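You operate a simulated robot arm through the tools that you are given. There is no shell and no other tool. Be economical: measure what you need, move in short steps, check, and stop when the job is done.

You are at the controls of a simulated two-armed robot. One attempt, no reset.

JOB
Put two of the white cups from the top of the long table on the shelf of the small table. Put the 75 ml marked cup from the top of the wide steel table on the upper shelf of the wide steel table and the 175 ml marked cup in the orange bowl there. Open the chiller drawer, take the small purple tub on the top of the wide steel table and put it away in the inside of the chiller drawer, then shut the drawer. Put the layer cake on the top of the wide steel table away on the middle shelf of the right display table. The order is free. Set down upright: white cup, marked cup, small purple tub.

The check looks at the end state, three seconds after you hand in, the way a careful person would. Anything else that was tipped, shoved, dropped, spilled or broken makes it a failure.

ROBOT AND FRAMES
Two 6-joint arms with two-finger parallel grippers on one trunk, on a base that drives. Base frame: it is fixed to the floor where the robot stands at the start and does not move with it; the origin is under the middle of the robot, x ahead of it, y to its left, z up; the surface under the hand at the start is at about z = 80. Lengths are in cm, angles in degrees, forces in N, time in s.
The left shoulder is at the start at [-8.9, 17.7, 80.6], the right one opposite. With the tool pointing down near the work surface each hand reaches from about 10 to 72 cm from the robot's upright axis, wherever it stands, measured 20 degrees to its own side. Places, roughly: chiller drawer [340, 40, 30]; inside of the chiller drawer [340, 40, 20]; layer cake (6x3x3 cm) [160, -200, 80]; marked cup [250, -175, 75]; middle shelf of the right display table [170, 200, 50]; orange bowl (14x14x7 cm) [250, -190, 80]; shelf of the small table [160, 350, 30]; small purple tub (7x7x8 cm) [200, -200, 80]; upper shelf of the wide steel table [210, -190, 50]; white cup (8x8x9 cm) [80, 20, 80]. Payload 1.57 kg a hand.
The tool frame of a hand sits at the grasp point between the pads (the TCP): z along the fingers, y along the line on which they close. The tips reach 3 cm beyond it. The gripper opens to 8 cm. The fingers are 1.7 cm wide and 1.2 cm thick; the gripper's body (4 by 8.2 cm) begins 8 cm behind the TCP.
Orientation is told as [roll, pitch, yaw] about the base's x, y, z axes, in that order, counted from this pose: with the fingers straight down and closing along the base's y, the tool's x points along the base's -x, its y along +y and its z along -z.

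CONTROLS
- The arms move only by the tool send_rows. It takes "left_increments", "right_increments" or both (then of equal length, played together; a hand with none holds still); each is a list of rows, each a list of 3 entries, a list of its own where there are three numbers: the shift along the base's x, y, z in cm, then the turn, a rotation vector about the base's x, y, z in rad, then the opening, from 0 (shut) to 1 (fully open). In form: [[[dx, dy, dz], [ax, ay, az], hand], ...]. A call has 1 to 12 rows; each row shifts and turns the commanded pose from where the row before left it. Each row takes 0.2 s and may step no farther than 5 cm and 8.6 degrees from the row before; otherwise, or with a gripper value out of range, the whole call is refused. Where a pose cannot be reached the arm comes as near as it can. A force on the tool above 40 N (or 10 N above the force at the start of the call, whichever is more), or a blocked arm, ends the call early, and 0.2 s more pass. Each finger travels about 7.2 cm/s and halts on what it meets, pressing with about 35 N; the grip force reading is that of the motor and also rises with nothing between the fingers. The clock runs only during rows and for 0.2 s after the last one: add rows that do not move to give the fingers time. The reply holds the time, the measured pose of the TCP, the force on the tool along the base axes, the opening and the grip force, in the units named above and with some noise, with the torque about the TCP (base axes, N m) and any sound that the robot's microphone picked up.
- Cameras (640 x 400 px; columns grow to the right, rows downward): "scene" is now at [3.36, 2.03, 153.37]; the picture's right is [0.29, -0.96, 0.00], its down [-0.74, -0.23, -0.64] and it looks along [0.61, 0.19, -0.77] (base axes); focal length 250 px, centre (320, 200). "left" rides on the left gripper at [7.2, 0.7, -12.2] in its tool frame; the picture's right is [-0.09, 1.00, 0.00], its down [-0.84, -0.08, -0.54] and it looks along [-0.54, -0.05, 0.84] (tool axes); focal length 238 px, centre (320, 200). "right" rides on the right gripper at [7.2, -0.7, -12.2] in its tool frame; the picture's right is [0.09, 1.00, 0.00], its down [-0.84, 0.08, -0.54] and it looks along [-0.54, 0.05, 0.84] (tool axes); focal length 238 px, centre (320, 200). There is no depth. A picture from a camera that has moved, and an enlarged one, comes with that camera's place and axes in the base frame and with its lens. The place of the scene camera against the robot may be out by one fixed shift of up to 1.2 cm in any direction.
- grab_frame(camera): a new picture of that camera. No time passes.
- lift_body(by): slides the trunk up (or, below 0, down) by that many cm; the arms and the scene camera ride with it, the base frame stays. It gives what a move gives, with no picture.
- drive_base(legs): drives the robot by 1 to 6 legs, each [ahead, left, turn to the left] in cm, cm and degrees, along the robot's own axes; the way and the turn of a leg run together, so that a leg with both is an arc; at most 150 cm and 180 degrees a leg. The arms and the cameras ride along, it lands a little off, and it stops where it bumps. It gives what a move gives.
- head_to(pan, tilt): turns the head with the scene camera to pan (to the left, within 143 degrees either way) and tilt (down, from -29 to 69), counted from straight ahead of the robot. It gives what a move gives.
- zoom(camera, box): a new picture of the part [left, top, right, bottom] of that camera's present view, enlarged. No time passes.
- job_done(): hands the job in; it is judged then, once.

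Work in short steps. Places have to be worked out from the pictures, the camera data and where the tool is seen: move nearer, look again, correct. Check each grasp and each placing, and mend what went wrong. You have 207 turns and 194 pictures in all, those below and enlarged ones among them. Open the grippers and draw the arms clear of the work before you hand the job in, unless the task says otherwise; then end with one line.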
* * * * * * *
▸ **Task details**:
Extract all of the material exactly as it is written.

▸ **Finished answer**:
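You operate a simulated robot arm through the tools that you are given. There is no shell and no other tool. Be economical: measure what you need, move in short steps, check, and stop when the job is done.

You are at the controls of a simulated two-armed robot. One attempt, no reset.

JOB
Put two of the white cups from the top of the long table on the shelf of the small table. Put the 75 ml marked cup from the top of the wide steel table on the upper shelf of the wide steel table and the 175 ml marked cup in the orange bowl there. Open the chiller drawer, take the small purple tub on the top of the wide steel table and put it away in the inside of the chiller drawer, then shut the drawer. Put the layer cake on the top of the wide steel table away on the middle shelf of the right display table. The order is free. Set down upright: white cup, marked cup, small purple tub.

The check looks at the end state, three seconds after you hand in, the way a careful person would. Anything else that was tipped, shoved, dropped, spilled or broken makes it a failure.

ROBOT AND FRAMES
Two 6-joint arms with two-finger parallel grippers on one trunk, on a base that drives. Base frame: it is fixed to the floor where the robot stands at the start and does not move with it; the origin is under the middle of the robot, x ahead of it, y to its left, z up; the surface under the hand at the start is at about z = 80. Lengths are in cm, angles in degrees, forces in N, time in s.
The left shoulder is at the start at [-8.9, 17.7, 80.6], the right one opposite. With the tool pointing down near the work surface each hand reaches from about 10 to 72 cm from the robot's upright axis, wherever it stands, measured 20 degrees to its own side. Places, roughly: chiller drawer [340, 40, 30]; inside of the chiller drawer [340, 40, 20]; layer cake (6x3x3 cm) [160, -200, 80]; marked cup [250, -175, 75]; middle shelf of the right display table [170, 200, 50]; orange bowl (14x14x7 cm) [250, -190, 80]; shelf of the small table [160, 350, 30]; small purple tub (7x7x8 cm) [200, -200, 80]; upper shelf of the wide steel table [210, -190, 50]; white cup (8x8x9 cm) [80, 20, 80]. Payload 1.57 kg a hand.
The tool frame of a hand sits at the grasp point between the pads (the TCP): z along the fingers, y along the line on which they close. The tips reach 3 cm beyond it. The gripper opens to 8 cm. The fingers are 1.7 cm wide and 1.2 cm thick; the gripper's body (4 by 8.2 cm) begins 8 cm behind the TCP.
Orientation is told as [roll, pitch, yaw] about the base's x, y, z axes, in that order, counted from this pose: with the fingers straight down and closing along the base's y, the tool's x points along the base's -x, its y along +y and its z along -z.

CONTROLS
- The arms move only by the tool send_rows. It takes "left_increments", "right_increments" or both (then of equal length, played together; a hand with none holds still); each is a list of rows, each a list of 3 entries, a list of its own where there are three numbers: the shift along the base's x, y, z in cm, then the turn, a rotation vector about the base's x, y, z in rad, then the opening, from 0 (shut) to 1 (fully open). In form: [[[dx, dy, dz], [ax, ay, az], hand], ...]. A call has 1 to 12 rows; each row shifts and turns the commanded pose from where the row before left it. Each row takes 0.2 s and may step no farther than 5 cm and 8.6 degrees from the row before; otherwise, or with a gripper value out of range, the whole call is refused. Where a pose cannot be reached the arm comes as near as it can. A force on the tool above 40 N (or 10 N above the force at the start of the call, whichever is more), or a blocked arm, ends the call early, and 0.2 s more pass. Each finger travels about 7.2 cm/s and halts on what it meets, pressing with about 35 N; the grip force reading is that of the motor and also rises with nothing between the fingers. The clock runs only during rows and for 0.2 s after the last one: add rows that do not move to give the fingers time. The reply holds the time, the measured pose of the TCP, the force on the tool along the base axes, the opening and the grip force, in the units named above and with some noise, with the torque about the TCP (base axes, N m) and any sound that the robot's microphone picked up.
- Cameras (640 x 400 px; columns grow to the right, rows downward): "scene" is now at [3.36, 2.03, 153.37]; the picture's right is [0.29, -0.96, 0.00], its down [-0.74, -0.23, -0.64] and it looks along [0.61, 0.19, -0.77] (base axes); focal length 250 px, centre (320, 200). "left" rides on the left gripper at [7.2, 0.7, -12.2] in its tool frame; the picture's right is [-0.09, 1.00, 0.00], its down [-0.84, -0.08, -0.54] and it looks along [-0.54, -0.05, 0.84] (tool axes); focal length 238 px, centre (320, 200). "right" rides on the right gripper at [7.2, -0.7, -12.2] in its tool frame; the picture's right is [0.09, 1.00, 0.00], its down [-0.84, 0.08, -0.54] and it looks along [-0.54, 0.05, 0.84] (tool axes); focal length 238 px, centre (320, 200). There is no depth. A picture from a camera that has moved, and an enlarged one, comes with that camera's place and axes in the base frame and with its lens. The place of the scene camera against the robot may be out by one fixed shift of up to 1.2 cm in any direction.
- grab_frame(camera): a new picture of that camera. No time passes.
- lift_body(by): slides the trunk up (or, below 0, down) by that many cm; the arms and the scene camera ride with it, the base frame stays. It gives what a move gives, with no picture.
- drive_base(legs): drives the robot by 1 to 6 legs, each [ahead, left, turn to the left] in cm, cm and degrees, along the robot's own axes; the way and the turn of a leg run together, so that a leg with both is an arc; at most 150 cm and 180 degrees a leg. The arms and the cameras ride along, it lands a little off, and it stops where it bumps. It gives what a move gives.
- head_to(pan, tilt): turns the head with the scene camera to pan (to the left, within 143 degrees either way) and tilt (down, from -29 to 69), counted from straight ahead of the robot. It gives what a move gives.
- zoom(camera, box): a new picture of the part [left, top, right, bottom] of that camera's present view, enlarged. No time passes.
- job_done(): hands the job in; it is judged then, once.

Work in short steps. Places have to be worked out from the pictures, the camera data and where the tool is seen: move nearer, look again, correct. Check each grasp and each placing, and mend what went wrong. You have 207 turns and 194 pictures in all, those below and enlarged ones among them. Open the grippers and draw the arms clear of the work before you hand the job in, unless the task says otherwise; then end with one line.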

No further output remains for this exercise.